■ **Document text**

Multinational companies have started pressing the exit button from Indian stock exchanges following the new norm mandating 25 per cent public shareholding in listed companies.
Market participants anticipated a rush for de-listing of Indian arms by MNCs after the government on June 4 made it mandatory for listed companies to have at least 25 per cent public holding.
"Not many companies prefer multiple levels of listing, especially when the parent company is listed in its home country. The 25 per cent norm is certainly a trigger but the thinking about delisting was always there," said Chetan Savla, executive director at Kotak Mahindra Capital.
"Many multinational companies got listed in India due to regulatory requirements. It was not because they wanted to raise capital here."
On Tuesday, AstraZeneca Pharma India's board approved its parent's proposal to de-list the company's shares. The company's stock has risen 35 per cent in the past two sessions and closed at Rs 1,361.40 on Wednesday on the Bombay Stock Exchange.
On the same day, Sulzer India's promoters made a de-listing offer. At the last close of Rs 1,321.80 on BSE, Sulzer India's stock had gained 53 per cent since March 4, when its promoters announced plans to de-list the shares.
On June 15, Germany-based Linde AG, which owns 89.48 per cent in BOC India through its subsidiaries, proposed to de-list the industrial gas maker's shares by purchasing the remaining stake from public shareholders. Since then, BOC India's shares, which closed at Rs 290.05 on BSE on Wednesday, have gained about 21 per cent.
"It makes sense for companies which are growing through their own cash flows to de-list from stock exchanges," said Deven Choksey, managing director at Mumbai-based KR Choksey Shares and Securities. "By doing this, they can also avoid unnecessary regulatory compliance."
Since July 4, shares of other companies in this category such as Fres Kabi Oncology, Alfa Laval, Gillette India, 3M India, Atlas Copco and Novartis have rallied more than 10 per cent on expectations of de-listing.
According to market experts, delisting is a bigger challenge for companies in which the retail holding is sizeable. Some MNCs that have retail holding in excess of 10 per cent include Alfa Laval, Atlas Copco, Warren Tea, Hella India, Honeywell Auto, Ineos ABS (India), Timken India, Sharp India, Wendt India and Novartis India.

■ **Dataset extract**

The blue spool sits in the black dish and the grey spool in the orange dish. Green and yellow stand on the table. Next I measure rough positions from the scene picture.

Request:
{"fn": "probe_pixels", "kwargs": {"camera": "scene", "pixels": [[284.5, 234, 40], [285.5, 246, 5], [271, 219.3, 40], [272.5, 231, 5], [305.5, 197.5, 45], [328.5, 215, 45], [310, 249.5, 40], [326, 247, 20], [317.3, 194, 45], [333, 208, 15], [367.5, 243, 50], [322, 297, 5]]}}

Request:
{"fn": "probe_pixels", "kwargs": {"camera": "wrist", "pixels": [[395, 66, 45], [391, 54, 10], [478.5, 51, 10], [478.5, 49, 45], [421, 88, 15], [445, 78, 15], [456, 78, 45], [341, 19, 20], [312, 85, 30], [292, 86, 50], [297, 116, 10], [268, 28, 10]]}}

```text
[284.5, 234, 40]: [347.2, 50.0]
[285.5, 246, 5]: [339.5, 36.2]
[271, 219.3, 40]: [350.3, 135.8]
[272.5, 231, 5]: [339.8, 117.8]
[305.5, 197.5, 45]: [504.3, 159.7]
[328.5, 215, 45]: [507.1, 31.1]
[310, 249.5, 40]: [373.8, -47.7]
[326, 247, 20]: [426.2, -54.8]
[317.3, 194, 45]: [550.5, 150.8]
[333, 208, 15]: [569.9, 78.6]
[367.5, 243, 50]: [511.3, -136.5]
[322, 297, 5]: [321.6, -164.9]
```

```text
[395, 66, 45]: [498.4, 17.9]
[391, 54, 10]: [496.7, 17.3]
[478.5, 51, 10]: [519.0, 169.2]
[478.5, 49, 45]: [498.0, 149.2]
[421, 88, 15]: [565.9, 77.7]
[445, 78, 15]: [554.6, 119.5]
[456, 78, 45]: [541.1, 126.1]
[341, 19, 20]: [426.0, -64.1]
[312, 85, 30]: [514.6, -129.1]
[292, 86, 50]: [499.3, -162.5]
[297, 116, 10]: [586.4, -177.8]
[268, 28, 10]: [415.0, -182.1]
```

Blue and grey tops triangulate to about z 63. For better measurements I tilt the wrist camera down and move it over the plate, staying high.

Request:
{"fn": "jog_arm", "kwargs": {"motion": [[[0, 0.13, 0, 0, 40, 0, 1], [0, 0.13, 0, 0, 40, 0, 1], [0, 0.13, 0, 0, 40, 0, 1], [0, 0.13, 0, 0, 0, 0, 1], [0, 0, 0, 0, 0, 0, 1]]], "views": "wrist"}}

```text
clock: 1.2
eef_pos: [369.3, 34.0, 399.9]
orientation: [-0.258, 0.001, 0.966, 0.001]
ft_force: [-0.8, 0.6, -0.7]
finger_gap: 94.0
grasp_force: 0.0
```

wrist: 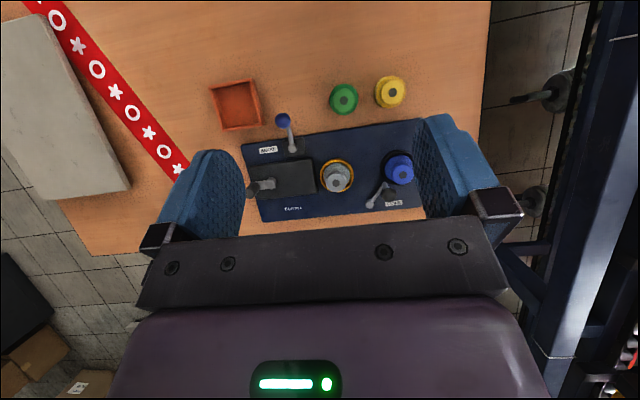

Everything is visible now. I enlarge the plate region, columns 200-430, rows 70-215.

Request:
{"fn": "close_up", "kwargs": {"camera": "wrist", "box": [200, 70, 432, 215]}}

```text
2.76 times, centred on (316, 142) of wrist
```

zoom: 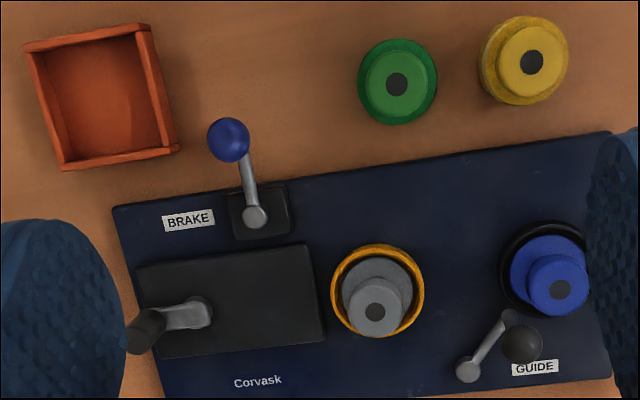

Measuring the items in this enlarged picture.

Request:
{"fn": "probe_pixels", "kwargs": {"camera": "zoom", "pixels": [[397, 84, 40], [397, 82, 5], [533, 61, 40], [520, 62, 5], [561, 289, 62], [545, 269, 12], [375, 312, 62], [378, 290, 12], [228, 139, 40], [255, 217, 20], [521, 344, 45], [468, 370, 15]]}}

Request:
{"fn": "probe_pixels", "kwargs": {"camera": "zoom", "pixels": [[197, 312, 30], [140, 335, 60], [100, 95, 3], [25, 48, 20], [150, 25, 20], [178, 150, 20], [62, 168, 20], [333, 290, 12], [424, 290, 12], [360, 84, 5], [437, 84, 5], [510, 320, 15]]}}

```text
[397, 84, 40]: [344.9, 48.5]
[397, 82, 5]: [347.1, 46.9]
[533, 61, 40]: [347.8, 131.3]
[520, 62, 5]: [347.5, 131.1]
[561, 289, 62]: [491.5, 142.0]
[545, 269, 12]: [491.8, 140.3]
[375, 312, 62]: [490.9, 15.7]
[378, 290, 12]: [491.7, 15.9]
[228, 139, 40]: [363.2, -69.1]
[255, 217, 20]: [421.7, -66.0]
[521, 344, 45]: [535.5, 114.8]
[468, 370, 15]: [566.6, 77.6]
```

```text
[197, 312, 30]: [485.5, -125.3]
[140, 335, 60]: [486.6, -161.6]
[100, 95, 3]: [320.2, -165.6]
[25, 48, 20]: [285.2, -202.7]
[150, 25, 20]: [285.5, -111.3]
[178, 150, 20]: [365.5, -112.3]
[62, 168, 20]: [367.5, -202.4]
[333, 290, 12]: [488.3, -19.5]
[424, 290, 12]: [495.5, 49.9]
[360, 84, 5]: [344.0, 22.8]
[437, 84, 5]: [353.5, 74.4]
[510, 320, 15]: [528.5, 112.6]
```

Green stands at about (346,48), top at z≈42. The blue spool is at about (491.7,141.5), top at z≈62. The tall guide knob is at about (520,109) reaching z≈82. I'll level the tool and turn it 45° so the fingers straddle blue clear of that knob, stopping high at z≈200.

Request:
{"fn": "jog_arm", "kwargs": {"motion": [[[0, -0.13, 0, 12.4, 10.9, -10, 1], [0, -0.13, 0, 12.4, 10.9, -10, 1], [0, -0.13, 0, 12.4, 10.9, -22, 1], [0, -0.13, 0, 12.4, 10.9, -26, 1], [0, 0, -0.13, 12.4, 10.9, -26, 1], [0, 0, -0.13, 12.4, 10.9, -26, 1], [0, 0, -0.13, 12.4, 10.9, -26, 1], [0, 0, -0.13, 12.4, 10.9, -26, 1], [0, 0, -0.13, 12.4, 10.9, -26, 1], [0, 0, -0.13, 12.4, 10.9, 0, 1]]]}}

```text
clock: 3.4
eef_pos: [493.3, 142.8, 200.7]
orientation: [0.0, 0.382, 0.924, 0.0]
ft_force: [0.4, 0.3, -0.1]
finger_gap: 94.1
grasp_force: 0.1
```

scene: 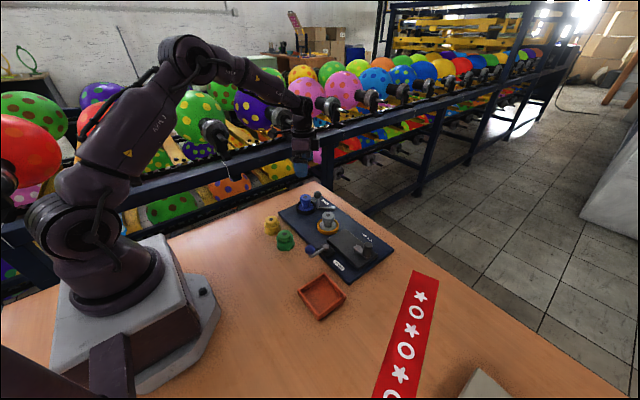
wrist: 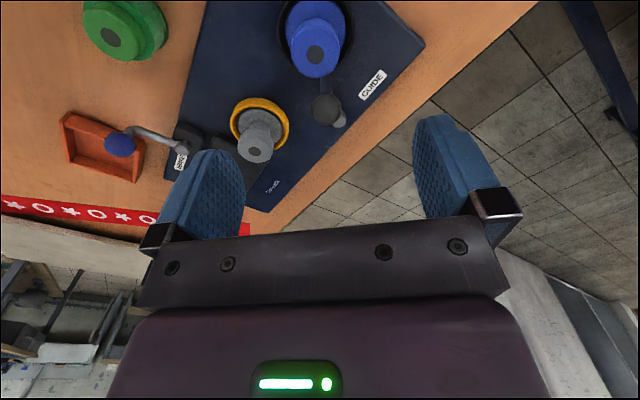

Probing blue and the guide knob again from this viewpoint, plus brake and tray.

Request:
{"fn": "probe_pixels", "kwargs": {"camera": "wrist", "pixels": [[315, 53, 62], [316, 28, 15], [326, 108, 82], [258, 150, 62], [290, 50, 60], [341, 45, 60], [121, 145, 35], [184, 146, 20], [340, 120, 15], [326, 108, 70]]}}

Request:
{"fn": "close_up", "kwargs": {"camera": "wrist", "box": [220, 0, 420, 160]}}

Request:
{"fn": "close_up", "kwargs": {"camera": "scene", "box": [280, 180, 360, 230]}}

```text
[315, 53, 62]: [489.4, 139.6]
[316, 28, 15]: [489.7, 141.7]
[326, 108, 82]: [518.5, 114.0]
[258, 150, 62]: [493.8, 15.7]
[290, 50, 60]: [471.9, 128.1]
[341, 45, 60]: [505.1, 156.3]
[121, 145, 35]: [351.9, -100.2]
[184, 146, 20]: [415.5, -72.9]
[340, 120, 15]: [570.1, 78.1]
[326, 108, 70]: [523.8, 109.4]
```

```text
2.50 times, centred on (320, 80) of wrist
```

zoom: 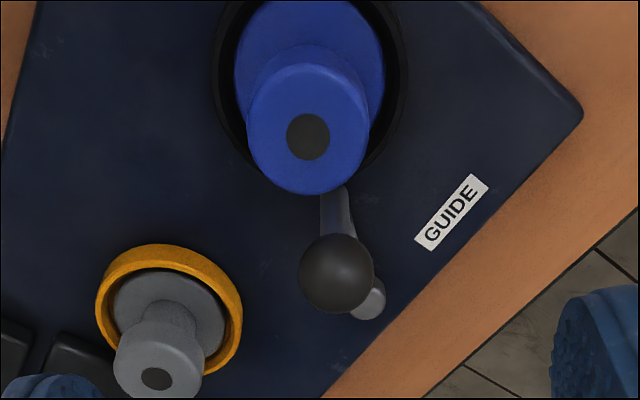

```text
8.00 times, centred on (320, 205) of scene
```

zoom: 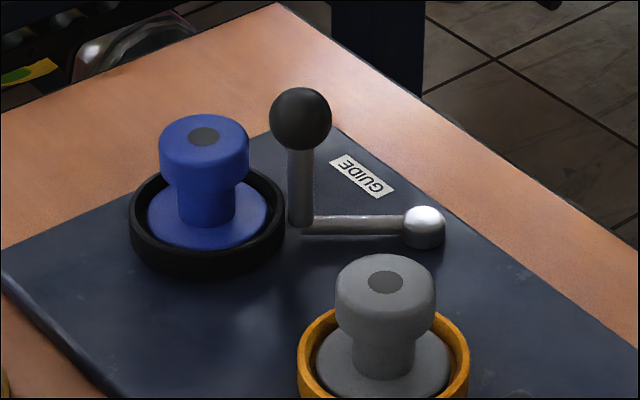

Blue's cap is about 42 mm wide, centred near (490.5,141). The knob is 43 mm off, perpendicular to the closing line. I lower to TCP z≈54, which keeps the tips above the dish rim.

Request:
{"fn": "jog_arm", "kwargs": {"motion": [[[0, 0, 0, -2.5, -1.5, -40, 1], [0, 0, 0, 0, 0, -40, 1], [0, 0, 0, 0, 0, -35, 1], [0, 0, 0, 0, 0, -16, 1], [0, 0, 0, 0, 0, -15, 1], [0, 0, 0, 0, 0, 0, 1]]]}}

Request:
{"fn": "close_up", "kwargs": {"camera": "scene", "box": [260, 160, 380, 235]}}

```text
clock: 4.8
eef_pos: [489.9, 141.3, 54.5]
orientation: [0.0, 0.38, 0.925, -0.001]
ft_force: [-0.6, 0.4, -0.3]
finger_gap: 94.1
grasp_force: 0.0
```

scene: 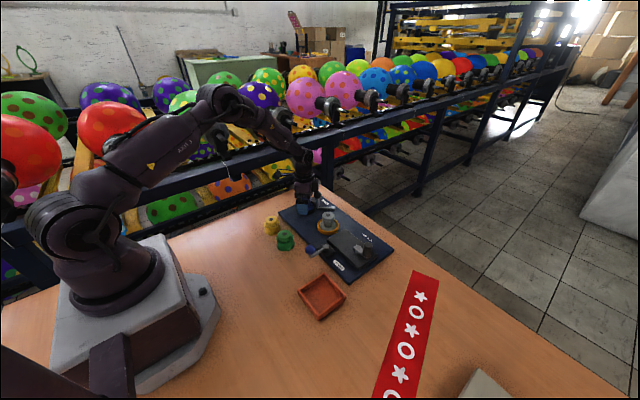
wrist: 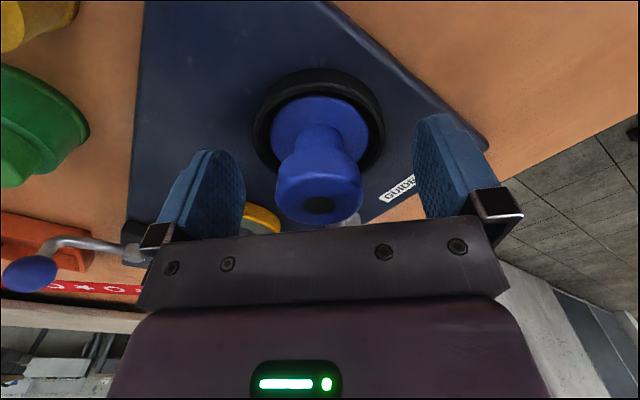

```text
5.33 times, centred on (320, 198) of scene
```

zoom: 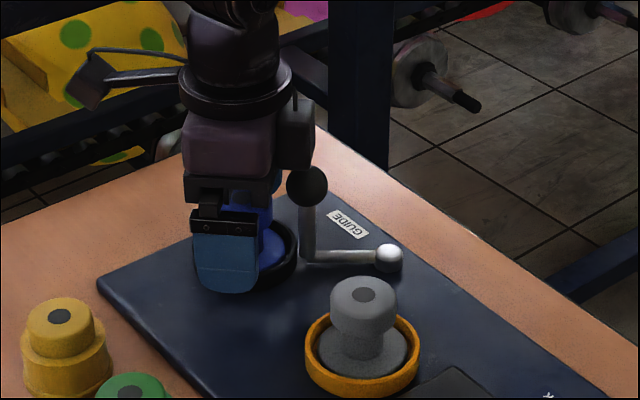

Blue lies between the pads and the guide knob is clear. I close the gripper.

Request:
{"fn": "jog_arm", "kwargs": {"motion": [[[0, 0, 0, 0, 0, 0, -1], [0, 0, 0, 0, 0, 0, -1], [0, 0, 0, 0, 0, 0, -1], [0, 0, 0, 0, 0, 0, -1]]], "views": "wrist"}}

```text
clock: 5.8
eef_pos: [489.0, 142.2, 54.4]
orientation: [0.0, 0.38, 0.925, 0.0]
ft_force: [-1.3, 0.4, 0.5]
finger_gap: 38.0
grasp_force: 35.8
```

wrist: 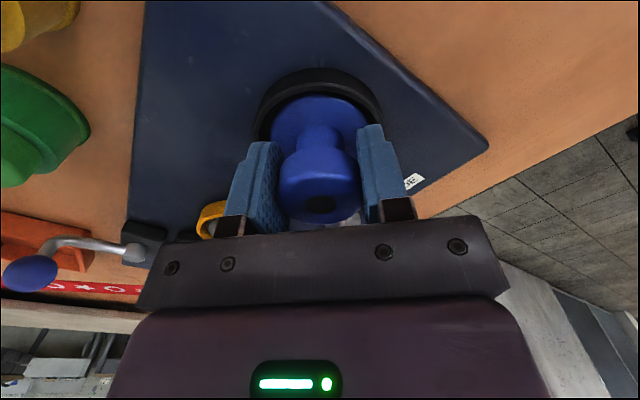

■ **Brief**
Pull out the sentences of the document text that run from "Market participants anticipated" through "Bombay Stock Exchange." and give them unchanged.

■ **Written answer**
Market participants anticipated a rush for de-listing of Indian arms by MNCs after the government on June 4 made it mandatory for listed companies to have at least 25 per cent public holding.
"Not many companies prefer multiple levels of listing, especially when the parent company is listed in its home country. The 25 per cent norm is certainly a trigger but the thinking about delisting was always there," said Chetan Savla, executive director at Kotak Mahindra Capital.
"Many multinational companies got listed in India due to regulatory requirements. It was not because they wanted to raise capital here."
On Tuesday, AstraZeneca Pharma India's board approved its parent's proposal to de-list the company's shares. The company's stock has risen 35 per cent in the past two sessions and closed at Rs 1,361.40 on Wednesday on the Bombay Stock Exchange.